[start]

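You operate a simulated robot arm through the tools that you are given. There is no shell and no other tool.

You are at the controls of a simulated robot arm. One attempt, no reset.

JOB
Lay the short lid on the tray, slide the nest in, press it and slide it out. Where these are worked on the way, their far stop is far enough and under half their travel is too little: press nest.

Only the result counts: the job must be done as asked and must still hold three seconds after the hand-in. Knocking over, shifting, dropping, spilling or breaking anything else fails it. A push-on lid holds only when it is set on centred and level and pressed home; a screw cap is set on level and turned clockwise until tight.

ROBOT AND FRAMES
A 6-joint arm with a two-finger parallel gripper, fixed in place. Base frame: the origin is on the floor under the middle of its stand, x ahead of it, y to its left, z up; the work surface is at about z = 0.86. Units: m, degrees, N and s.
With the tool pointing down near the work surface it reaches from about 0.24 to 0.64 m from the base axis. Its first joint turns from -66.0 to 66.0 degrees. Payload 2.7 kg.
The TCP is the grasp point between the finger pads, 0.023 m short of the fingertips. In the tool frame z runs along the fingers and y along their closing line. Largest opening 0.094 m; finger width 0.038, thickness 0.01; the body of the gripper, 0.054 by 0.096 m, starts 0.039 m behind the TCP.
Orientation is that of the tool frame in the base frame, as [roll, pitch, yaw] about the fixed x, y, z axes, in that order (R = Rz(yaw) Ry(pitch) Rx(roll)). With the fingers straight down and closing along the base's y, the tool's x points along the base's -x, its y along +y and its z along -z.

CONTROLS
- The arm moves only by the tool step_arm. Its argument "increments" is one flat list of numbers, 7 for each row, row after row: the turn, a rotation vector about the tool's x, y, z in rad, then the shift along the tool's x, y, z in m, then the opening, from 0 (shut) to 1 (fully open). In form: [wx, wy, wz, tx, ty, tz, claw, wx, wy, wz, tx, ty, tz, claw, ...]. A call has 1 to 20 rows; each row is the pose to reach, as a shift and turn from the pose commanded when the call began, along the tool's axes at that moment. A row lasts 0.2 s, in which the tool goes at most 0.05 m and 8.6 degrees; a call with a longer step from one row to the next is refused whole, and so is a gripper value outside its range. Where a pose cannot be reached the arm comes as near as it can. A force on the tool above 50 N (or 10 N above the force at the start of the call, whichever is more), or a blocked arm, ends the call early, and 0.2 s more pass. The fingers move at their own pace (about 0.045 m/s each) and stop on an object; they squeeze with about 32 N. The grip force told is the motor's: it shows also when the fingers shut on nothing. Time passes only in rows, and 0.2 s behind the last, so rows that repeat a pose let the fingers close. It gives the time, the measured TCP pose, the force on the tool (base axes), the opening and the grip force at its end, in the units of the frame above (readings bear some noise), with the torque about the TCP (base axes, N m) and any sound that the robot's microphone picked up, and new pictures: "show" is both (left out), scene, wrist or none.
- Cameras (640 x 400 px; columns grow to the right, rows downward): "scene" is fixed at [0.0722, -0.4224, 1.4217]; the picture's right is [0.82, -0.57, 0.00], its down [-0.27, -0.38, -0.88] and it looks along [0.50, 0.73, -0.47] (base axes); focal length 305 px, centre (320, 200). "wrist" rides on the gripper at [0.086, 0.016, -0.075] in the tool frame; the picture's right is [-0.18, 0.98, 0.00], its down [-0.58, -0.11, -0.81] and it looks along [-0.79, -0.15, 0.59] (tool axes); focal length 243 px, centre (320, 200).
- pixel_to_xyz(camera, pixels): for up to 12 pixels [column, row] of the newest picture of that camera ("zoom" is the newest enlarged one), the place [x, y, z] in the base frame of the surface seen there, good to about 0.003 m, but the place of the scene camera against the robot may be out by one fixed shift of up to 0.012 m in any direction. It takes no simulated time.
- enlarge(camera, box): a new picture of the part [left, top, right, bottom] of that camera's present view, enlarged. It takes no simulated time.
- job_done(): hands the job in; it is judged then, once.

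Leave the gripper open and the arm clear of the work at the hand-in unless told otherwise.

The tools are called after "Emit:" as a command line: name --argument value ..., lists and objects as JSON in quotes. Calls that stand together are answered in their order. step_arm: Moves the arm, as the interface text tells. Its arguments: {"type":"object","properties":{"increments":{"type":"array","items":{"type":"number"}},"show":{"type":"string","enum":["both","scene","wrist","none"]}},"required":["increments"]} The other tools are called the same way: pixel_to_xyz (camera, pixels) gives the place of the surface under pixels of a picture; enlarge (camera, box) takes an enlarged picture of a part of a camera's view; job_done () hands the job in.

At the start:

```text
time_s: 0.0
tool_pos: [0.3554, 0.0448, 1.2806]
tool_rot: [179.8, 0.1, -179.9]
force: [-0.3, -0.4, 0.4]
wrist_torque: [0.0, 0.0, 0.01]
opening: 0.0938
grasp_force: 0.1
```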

[end]

Given exercise → Reproduce the whole listing word for word. Use JSON: a list with one string for each line that is not empty.

Full solution →
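[
  "You operate a simulated robot arm through the tools that you are given. There is no shell and no other tool.",
  "You are at the controls of a simulated robot arm. One attempt, no reset.",
  "JOB",
  "Lay the short lid on the tray, slide the nest in, press it and slide it out. Where these are worked on the way, their far stop is far enough and under half their travel is too little: press nest.",
  "Only the result counts: the job must be done as asked and must still hold three seconds after the hand-in. Knocking over, shifting, dropping, spilling or breaking anything else fails it. A push-on lid holds only when it is set on centred and level and pressed home; a screw cap is set on level and turned clockwise until tight.",
  "ROBOT AND FRAMES",
  "A 6-joint arm with a two-finger parallel gripper, fixed in place. Base frame: the origin is on the floor under the middle of its stand, x ahead of it, y to its left, z up; the work surface is at about z = 0.86. Units: m, degrees, N and s.",
  "With the tool pointing down near the work surface it reaches from about 0.24 to 0.64 m from the base axis. Its first joint turns from -66.0 to 66.0 degrees. Payload 2.7 kg.",
  "The TCP is the grasp point between the finger pads, 0.023 m short of the fingertips. In the tool frame z runs along the fingers and y along their closing line. Largest opening 0.094 m; finger width 0.038, thickness 0.01; the body of the gripper, 0.054 by 0.096 m, starts 0.039 m behind the TCP.",
  "Orientation is that of the tool frame in the base frame, as [roll, pitch, yaw] about the fixed x, y, z axes, in that order (R = Rz(yaw) Ry(pitch) Rx(roll)). With the fingers straight down and closing along the base's y, the tool's x points along the base's -x, its y along +y and its z along -z.",
  "CONTROLS",
  "- The arm moves only by the tool step_arm. Its argument \"increments\" is one flat list of numbers, 7 for each row, row after row: the turn, a rotation vector about the tool's x, y, z in rad, then the shift along the tool's x, y, z in m, then the opening, from 0 (shut) to 1 (fully open). In form: [wx, wy, wz, tx, ty, tz, claw, wx, wy, wz, tx, ty, tz, claw, ...]. A call has 1 to 20 rows; each row is the pose to reach, as a shift and turn from the pose commanded when the call began, along the tool's axes at that moment. A row lasts 0.2 s, in which the tool goes at most 0.05 m and 8.6 degrees; a call with a longer step from one row to the next is refused whole, and so is a gripper value outside its range. Where a pose cannot be reached the arm comes as near as it can. A force on the tool above 50 N (or 10 N above the force at the start of the call, whichever is more), or a blocked arm, ends the call early, and 0.2 s more pass. The fingers move at their own pace (about 0.045 m/s each) and stop on an object; they squeeze with about 32 N. The grip force told is the motor's: it shows also when the fingers shut on nothing. Time passes only in rows, and 0.2 s behind the last, so rows that repeat a pose let the fingers close. It gives the time, the measured TCP pose, the force on the tool (base axes), the opening and the grip force at its end, in the units of the frame above (readings bear some noise), with the torque about the TCP (base axes, N m) and any sound that the robot's microphone picked up, and new pictures: \"show\" is both (left out), scene, wrist or none.",
  "- Cameras (640 x 400 px; columns grow to the right, rows downward): \"scene\" is fixed at [0.0722, -0.4224, 1.4217]; the picture's right is [0.82, -0.57, 0.00], its down [-0.27, -0.38, -0.88] and it looks along [0.50, 0.73, -0.47] (base axes); focal length 305 px, centre (320, 200). \"wrist\" rides on the gripper at [0.086, 0.016, -0.075] in the tool frame; the picture's right is [-0.18, 0.98, 0.00], its down [-0.58, -0.11, -0.81] and it looks along [-0.79, -0.15, 0.59] (tool axes); focal length 243 px, centre (320, 200).",
  "- pixel_to_xyz(camera, pixels): for up to 12 pixels [column, row] of the newest picture of that camera (\"zoom\" is the newest enlarged one), the place [x, y, z] in the base frame of the surface seen there, good to about 0.003 m, but the place of the scene camera against the robot may be out by one fixed shift of up to 0.012 m in any direction. It takes no simulated time.",
  "- enlarge(camera, box): a new picture of the part [left, top, right, bottom] of that camera's present view, enlarged. It takes no simulated time.",
  "- job_done(): hands the job in; it is judged then, once.",
  "Leave the gripper open and the arm clear of the work at the hand-in unless told otherwise.",
  "The tools are called after \"Emit:\" as a command line: name --argument value ..., lists and objects as JSON in quotes. Calls that stand together are answered in their order. step_arm: Moves the arm, as the interface text tells. Its arguments: {\"type\":\"object\",\"properties\":{\"increments\":{\"type\":\"array\",\"items\":{\"type\":\"number\"}},\"show\":{\"type\":\"string\",\"enum\":[\"both\",\"scene\",\"wrist\",\"none\"]}},\"required\":[\"increments\"]} The other tools are called the same way: pixel_to_xyz (camera, pixels) gives the place of the surface under pixels of a picture; enlarge (camera, box) takes an enlarged picture of a part of a camera's view; job_done () hands the job in.",
  "At the start:",
  "```text",
  "time_s: 0.0",
  "tool_pos: [0.3554, 0.0448, 1.2806]",
  "tool_rot: [179.8, 0.1, -179.9]",
  "force: [-0.3, -0.4, 0.4]",
  "wrist_torque: [0.0, 0.0, 0.01]",
  "opening: 0.0938",
  "grasp_force: 0.1",
  "```"
]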